The Unexpected Lesson Within A Jelly Bean Jar (2024)

The Unexpected Lesson Within A Jelly Bean Jar (1)

On a livestock fair in late Victorian Plymouth, England, a statistician with the name of Francis Galton asked around 800 attendees to guess the weight of an ox that was on display. He then calculated the median of all estimates, which ended up being 1207 lbs¹. To his surprise, the measured weight of said ox was 1198 lbs, which put the median estimation at ~0.01% off from the real weight. As Galton himself noted¹:

…the middlemost estimate expresses the vox populi, every other estimate being condemned as too low or too high by a majority of the voters

This effectively means that as a group, or as a collection of independent thinkers, we are very, very good estimators.

As I love Data and Science, I wanted to replicate this experiment myself, so not so long ago I did so at my office in my own way. I conducted the Jelly Bean Jar Game, you might have heard of it before.

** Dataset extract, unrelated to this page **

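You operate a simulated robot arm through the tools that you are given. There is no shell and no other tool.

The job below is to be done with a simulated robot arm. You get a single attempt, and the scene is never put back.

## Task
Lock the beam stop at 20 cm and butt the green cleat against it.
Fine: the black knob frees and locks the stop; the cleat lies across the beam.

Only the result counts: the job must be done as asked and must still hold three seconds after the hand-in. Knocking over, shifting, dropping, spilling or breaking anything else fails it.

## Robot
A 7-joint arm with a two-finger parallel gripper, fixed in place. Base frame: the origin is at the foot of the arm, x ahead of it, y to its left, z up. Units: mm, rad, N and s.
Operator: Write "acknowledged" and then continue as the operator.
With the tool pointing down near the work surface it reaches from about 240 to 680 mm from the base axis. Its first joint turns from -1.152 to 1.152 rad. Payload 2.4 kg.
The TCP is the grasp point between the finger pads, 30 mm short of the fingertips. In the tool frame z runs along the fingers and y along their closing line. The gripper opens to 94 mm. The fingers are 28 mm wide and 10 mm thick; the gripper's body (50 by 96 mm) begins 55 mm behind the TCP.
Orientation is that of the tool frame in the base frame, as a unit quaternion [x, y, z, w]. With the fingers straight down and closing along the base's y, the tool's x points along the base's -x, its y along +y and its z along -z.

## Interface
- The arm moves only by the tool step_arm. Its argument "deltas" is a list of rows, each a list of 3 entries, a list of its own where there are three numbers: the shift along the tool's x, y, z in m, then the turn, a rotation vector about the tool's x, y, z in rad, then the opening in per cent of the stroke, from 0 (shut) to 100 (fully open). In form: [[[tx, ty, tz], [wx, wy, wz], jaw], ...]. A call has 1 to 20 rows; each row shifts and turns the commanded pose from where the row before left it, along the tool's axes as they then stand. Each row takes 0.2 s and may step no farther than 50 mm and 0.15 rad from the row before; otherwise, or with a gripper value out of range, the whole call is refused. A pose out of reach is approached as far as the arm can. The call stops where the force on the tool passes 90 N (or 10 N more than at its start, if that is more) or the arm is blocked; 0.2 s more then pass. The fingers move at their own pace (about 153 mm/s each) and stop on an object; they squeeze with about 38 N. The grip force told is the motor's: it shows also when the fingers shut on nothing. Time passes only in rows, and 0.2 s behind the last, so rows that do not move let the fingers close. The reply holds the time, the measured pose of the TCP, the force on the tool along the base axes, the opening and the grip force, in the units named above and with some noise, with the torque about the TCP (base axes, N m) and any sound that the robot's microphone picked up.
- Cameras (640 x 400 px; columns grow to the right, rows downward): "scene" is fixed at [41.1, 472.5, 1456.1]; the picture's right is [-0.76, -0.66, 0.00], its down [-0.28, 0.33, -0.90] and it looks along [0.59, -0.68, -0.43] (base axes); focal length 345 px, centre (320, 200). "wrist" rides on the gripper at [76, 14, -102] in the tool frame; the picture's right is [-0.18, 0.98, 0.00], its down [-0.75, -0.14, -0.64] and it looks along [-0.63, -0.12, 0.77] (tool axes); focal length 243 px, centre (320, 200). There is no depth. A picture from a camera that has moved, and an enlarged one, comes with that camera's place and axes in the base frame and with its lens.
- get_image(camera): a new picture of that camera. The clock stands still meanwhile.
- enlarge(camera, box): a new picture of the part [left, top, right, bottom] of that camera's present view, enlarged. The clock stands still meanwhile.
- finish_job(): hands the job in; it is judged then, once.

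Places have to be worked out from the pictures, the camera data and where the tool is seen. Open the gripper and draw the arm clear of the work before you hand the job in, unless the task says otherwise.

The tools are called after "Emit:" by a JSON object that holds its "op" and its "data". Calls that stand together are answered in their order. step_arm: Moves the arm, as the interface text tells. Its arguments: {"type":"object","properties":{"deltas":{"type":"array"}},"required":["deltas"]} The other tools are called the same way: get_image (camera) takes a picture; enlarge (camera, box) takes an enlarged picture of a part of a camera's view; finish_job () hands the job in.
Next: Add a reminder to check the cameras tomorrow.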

I bought a jar and filled it with exactly 490 beans (yes, I counted them all). Then, like Sir Francis Galton did, I asked 30 of my co-workers to give an estimate of the amount of Jelly Beans in the jar. To my surprise, the distribution of estimates looked like this:

The Unexpected Lesson Within A Jelly Bean Jar (4)

With a mean estimate of 487, only three Jelly Beans off from the ground truth! With this simple experiment, I was getting more and more convinced that the vox populi or Wisdom of the Crowds¹ ² is a real thing.

As a group, we are very good estimators, individually, not so much.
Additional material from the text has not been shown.